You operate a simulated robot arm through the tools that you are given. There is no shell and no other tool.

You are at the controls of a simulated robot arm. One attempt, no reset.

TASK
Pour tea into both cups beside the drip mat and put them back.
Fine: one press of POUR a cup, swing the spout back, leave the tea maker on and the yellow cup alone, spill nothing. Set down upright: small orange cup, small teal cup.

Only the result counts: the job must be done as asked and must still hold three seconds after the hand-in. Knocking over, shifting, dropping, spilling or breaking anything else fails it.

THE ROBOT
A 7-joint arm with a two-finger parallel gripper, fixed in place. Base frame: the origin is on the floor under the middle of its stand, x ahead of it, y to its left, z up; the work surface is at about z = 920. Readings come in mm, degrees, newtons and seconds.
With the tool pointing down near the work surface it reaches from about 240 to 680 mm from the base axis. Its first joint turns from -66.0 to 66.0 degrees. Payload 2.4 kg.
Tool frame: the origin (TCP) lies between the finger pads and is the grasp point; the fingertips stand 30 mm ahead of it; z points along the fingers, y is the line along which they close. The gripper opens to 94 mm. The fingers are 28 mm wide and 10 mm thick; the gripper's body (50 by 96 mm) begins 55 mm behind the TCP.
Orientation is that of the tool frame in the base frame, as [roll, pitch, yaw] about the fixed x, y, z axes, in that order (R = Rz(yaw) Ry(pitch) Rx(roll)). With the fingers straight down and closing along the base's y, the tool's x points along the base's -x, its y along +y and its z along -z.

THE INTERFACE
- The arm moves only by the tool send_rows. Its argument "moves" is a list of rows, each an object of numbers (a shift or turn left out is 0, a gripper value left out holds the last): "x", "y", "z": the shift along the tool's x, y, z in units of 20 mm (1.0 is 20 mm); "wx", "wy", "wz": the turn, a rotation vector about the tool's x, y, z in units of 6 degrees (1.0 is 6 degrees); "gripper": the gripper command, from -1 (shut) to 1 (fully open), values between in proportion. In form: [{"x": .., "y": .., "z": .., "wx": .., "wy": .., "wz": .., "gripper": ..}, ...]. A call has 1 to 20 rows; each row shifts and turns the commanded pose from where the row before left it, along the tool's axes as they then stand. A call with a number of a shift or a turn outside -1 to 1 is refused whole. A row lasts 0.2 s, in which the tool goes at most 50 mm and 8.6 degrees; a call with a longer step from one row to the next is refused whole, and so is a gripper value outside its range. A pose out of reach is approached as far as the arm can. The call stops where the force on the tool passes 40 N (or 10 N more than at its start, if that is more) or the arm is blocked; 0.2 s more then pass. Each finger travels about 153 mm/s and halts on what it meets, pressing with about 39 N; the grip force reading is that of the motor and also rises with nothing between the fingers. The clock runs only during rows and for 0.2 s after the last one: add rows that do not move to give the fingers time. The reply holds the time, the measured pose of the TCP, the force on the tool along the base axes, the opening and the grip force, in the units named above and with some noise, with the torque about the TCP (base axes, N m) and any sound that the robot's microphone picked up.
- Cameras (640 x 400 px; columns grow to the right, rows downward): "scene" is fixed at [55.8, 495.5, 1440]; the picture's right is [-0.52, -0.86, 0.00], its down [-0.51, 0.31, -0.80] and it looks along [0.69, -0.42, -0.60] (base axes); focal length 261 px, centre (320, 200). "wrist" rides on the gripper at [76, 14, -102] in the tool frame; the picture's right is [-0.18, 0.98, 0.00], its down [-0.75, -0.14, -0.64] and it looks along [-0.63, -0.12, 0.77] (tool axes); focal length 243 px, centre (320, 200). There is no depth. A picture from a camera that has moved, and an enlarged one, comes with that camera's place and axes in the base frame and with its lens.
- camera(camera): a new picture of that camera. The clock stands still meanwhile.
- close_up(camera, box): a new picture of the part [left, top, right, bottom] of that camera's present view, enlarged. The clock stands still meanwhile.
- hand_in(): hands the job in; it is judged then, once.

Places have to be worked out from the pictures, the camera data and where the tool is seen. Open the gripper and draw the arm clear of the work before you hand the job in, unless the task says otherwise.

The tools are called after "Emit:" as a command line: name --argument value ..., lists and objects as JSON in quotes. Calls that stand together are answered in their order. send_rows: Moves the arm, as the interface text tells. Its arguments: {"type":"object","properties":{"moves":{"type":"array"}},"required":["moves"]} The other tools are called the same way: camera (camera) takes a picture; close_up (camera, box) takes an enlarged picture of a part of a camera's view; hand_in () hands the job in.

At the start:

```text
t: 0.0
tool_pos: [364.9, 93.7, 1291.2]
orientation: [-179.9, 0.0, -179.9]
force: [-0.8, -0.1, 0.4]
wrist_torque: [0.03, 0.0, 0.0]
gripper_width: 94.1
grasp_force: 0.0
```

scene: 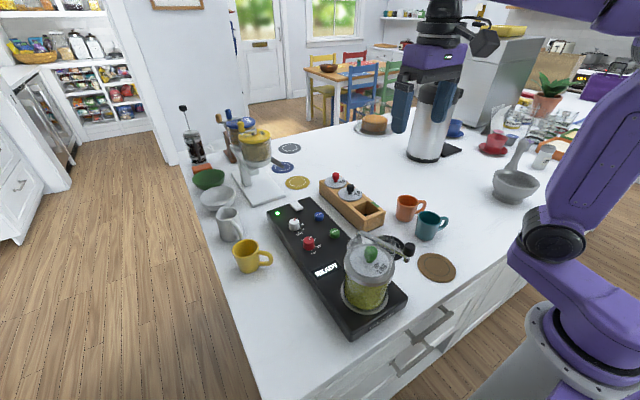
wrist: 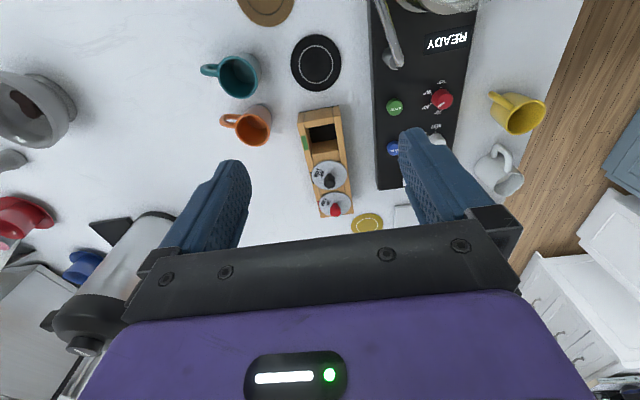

▶ What this task involves:
Would you set down the listing exactly, omitting pictures?

▶ Output of the task:
You operate a simulated robot arm through the tools that you are given. There is no shell and no other tool.

You are at the controls of a simulated robot arm. One attempt, no reset.

TASK
Pour tea into both cups beside the drip mat and put them back.
Fine: one press of POUR a cup, swing the spout back, leave the tea maker on and the yellow cup alone, spill nothing. Set down upright: small orange cup, small teal cup.

Only the result counts: the job must be done as asked and must still hold three seconds after the hand-in. Knocking over, shifting, dropping, spilling or breaking anything else fails it.

THE ROBOT
A 7-joint arm with a two-finger parallel gripper, fixed in place. Base frame: the origin is on the floor under the middle of its stand, x ahead of it, y to its left, z up; the work surface is at about z = 920. Readings come in mm, degrees, newtons and seconds.
With the tool pointing down near the work surface it reaches from about 240 to 680 mm from the base axis. Its first joint turns from -66.0 to 66.0 degrees. Payload 2.4 kg.
Tool frame: the origin (TCP) lies between the finger pads and is the grasp point; the fingertips stand 30 mm ahead of it; z points along the fingers, y is the line along which they close. The gripper opens to 94 mm. The fingers are 28 mm wide and 10 mm thick; the gripper's body (50 by 96 mm) begins 55 mm behind the TCP.
Orientation is that of the tool frame in the base frame, as [roll, pitch, yaw] about the fixed x, y, z axes, in that order (R = Rz(yaw) Ry(pitch) Rx(roll)). With the fingers straight down and closing along the base's y, the tool's x points along the base's -x, its y along +y and its z along -z.

THE INTERFACE
- The arm moves only by the tool send_rows. Its argument "moves" is a list of rows, each an object of numbers (a shift or turn left out is 0, a gripper value left out holds the last): "x", "y", "z": the shift along the tool's x, y, z in units of 20 mm (1.0 is 20 mm); "wx", "wy", "wz": the turn, a rotation vector about the tool's x, y, z in units of 6 degrees (1.0 is 6 degrees); "gripper": the gripper command, from -1 (shut) to 1 (fully open), values between in proportion. In form: [{"x": .., "y": .., "z": .., "wx": .., "wy": .., "wz": .., "gripper": ..}, ...]. A call has 1 to 20 rows; each row shifts and turns the commanded pose from where the row before left it, along the tool's axes as they then stand. A call with a number of a shift or a turn outside -1 to 1 is refused whole. A row lasts 0.2 s, in which the tool goes at most 50 mm and 8.6 degrees; a call with a longer step from one row to the next is refused whole, and so is a gripper value outside its range. A pose out of reach is approached as far as the arm can. The call stops where the force on the tool passes 40 N (or 10 N more than at its start, if that is more) or the arm is blocked; 0.2 s more then pass. Each finger travels about 153 mm/s and halts on what it meets, pressing with about 39 N; the grip force reading is that of the motor and also rises with nothing between the fingers. The clock runs only during rows and for 0.2 s after the last one: add rows that do not move to give the fingers time. The reply holds the time, the measured pose of the TCP, the force on the tool along the base axes, the opening and the grip force, in the units named above and with some noise, with the torque about the TCP (base axes, N m) and any sound that the robot's microphone picked up.
- Cameras (640 x 400 px; columns grow to the right, rows downward): "scene" is fixed at [55.8, 495.5, 1440]; the picture's right is [-0.52, -0.86, 0.00], its down [-0.51, 0.31, -0.80] and it looks along [0.69, -0.42, -0.60] (base axes); focal length 261 px, centre (320, 200). "wrist" rides on the gripper at [76, 14, -102] in the tool frame; the picture's right is [-0.18, 0.98, 0.00], its down [-0.75, -0.14, -0.64] and it looks along [-0.63, -0.12, 0.77] (tool axes); focal length 243 px, centre (320, 200). There is no depth. A picture from a camera that has moved, and an enlarged one, comes with that camera's place and axes in the base frame and with its lens.
- camera(camera): a new picture of that camera. The clock stands still meanwhile.
- close_up(camera, box): a new picture of the part [left, top, right, bottom] of that camera's present view, enlarged. The clock stands still meanwhile.
- hand_in(): hands the job in; it is judged then, once.

Places have to be worked out from the pictures, the camera data and where the tool is seen. Open the gripper and draw the arm clear of the work before you hand the job in, unless the task says otherwise.

The tools are called after "Emit:" as a command line: name --argument value ..., lists and objects as JSON in quotes. Calls that stand together are answered in their order. send_rows: Moves the arm, as the interface text tells. Its arguments: {"type":"object","properties":{"moves":{"type":"array"}},"required":["moves"]} The other tools are called the same way: camera (camera) takes a picture; close_up (camera, box) takes an enlarged picture of a part of a camera's view; hand_in () hands the job in.

At the start:

```text
t: 0.0
tool_pos: [364.9, 93.7, 1291.2]
orientation: [-179.9, 0.0, -179.9]
force: [-0.8, -0.1, 0.4]
wrist_torque: [0.03, 0.0, 0.0]
gripper_width: 94.1
grasp_force: 0.0
```

scene: 
wrist: 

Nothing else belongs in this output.